Começa em Lisboa, no século XV, a história da Confraria da Nossa Senhora da Luz, dos lentes e estudantes da Universidade. O responsável pela instituição da Confraria da Nossa Senhora da Luz é o Infante D. Henrique.

Com a transferência definitiva da Universidade para Coimbra, em 1537, e a decisão de que a Real Capela do Paço, sem perder nenhum dos seus privilégios reais, passe a desempenhar também o papel de Capela da Universidade, também a Confraria de Nossa Senhora da Luz é incorporada, como podemos ver nos estatutos universitários de 1559 e seguintes, nos quais se desenvolvem em pormenor as várias questões relacionadas com a Capela universitária, incluindo o regime da Confraria da Nossa Senhora da Luz.
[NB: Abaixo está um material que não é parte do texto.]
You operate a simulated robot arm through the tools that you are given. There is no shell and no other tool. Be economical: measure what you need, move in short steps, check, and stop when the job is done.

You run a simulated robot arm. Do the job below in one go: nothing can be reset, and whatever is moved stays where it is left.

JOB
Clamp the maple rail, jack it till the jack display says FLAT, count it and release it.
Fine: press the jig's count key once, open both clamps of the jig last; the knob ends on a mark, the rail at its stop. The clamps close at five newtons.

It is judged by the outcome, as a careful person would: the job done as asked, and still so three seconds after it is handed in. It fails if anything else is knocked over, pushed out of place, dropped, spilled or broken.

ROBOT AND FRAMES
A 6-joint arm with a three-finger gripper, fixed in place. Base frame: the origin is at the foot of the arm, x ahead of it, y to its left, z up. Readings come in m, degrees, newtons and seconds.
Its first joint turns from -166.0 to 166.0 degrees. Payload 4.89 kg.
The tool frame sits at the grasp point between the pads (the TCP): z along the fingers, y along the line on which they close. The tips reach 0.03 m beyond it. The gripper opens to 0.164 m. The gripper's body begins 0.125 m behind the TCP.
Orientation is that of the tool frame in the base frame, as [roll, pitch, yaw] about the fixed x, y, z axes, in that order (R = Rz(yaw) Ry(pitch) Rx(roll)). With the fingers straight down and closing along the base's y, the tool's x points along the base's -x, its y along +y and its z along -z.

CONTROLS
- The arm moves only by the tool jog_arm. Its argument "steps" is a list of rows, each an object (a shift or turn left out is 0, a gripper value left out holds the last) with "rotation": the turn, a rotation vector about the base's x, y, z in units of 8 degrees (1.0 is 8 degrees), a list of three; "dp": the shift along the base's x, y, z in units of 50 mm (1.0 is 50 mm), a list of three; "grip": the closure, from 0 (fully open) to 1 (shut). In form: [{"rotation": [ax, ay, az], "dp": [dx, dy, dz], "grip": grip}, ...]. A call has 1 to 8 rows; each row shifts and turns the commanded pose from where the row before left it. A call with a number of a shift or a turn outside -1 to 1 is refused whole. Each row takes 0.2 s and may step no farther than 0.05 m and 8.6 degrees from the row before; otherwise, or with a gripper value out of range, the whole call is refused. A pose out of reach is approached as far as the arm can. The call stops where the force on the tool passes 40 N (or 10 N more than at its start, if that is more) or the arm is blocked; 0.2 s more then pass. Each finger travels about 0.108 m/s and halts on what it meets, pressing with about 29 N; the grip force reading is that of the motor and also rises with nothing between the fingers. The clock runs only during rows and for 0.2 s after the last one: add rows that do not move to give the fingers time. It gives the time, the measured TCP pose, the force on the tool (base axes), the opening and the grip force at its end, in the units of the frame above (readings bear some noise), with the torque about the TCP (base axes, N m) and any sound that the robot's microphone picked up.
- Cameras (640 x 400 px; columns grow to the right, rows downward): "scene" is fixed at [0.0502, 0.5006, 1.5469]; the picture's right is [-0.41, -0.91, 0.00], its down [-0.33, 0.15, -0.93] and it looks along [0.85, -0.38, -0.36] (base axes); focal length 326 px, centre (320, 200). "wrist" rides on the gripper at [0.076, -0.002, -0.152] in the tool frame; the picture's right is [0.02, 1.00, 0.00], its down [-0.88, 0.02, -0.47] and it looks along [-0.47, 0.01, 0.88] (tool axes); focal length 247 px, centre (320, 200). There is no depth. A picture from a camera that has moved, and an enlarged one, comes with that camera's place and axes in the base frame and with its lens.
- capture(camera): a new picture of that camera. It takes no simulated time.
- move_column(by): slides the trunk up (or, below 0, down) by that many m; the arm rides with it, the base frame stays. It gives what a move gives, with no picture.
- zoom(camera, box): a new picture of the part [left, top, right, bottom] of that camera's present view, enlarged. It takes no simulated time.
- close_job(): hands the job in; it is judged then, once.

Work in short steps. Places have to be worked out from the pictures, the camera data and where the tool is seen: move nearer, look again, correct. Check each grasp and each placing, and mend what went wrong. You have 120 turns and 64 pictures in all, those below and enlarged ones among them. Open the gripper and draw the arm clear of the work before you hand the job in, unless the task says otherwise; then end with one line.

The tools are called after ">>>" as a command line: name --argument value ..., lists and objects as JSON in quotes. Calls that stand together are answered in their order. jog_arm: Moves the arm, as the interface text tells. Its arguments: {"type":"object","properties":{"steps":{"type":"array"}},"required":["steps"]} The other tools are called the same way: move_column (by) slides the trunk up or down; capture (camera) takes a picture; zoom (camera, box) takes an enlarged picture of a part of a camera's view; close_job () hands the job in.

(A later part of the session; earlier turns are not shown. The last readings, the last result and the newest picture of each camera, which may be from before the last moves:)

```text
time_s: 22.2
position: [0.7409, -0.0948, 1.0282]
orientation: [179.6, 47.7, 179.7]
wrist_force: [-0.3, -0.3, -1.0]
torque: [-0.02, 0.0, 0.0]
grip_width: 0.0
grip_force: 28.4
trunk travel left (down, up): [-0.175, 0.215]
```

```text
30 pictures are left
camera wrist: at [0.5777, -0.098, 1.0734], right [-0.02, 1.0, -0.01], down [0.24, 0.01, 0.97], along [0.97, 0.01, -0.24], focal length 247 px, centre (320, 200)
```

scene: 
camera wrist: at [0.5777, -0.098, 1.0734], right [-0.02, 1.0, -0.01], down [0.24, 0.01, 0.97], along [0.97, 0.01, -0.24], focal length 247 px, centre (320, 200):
Naqueles que são conhecidos como estatutos de D. Manuel I, podemos ler a dado momento: “Item ordenamos que todollos lentes & scolares mantenham a antiga confraria …”, para, nos Estatutos de 1591 clarificar: “Na Vniversidade auerá a confraria que sempre ouue dos lentes & estudantes, instituída pelo Iffante dõ Henrique mestre da ord~e & milícia de nosso senhor Iesu Christo, quãdodo os estudos estauão em Lisboa …“ [transcrição livre: “Ordenamos que todos os lentes e escolares mantenham a antiga confraria…” | “Na Universidade haverá a Confraria que sempre houve dos lentes e estudantes, instituída pelo Infante Dom Henrique, Mestre da Ordem e milícia de Nosso Senhor Jesus Cristo, quando os estudos estavam em Lisboa e será governada e servida por Mordomos e Escrivães…”]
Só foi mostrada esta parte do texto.